* _WHAT IS NEEDED_
Only the lines from the line with "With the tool" through the line with "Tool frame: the" should be copied, exactly as they appear, with both ends kept.

* _DATA SEGMENT_
** START **

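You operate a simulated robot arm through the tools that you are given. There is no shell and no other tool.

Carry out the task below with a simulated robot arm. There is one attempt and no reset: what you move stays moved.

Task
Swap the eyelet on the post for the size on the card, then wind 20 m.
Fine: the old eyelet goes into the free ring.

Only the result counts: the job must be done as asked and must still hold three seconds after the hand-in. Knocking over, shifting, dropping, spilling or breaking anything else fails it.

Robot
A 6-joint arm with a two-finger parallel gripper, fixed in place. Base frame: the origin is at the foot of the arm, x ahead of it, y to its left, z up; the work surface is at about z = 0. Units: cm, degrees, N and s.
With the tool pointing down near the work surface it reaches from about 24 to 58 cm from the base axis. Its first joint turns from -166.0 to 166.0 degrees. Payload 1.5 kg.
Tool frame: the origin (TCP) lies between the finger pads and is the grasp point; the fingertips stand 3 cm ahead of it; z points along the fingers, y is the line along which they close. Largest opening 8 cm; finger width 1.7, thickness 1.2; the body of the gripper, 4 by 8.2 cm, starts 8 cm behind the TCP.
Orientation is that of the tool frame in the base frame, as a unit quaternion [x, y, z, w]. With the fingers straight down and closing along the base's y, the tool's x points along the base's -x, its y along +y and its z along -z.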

** END **

* _RESULT OF THE EXERCISE_
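With the tool pointing down near the work surface it reaches from about 24 to 58 cm from the base axis. Its first joint turns from -166.0 to 166.0 degrees. Payload 1.5 kg.
Tool frame: the origin (TCP) lies between the finger pads and is the grasp point; the fingertips stand 3 cm ahead of it; z points along the fingers, y is the line along which they close. Largest opening 8 cm; finger width 1.7, thickness 1.2; the body of the gripper, 4 by 8.2 cm, starts 8 cm behind the TCP.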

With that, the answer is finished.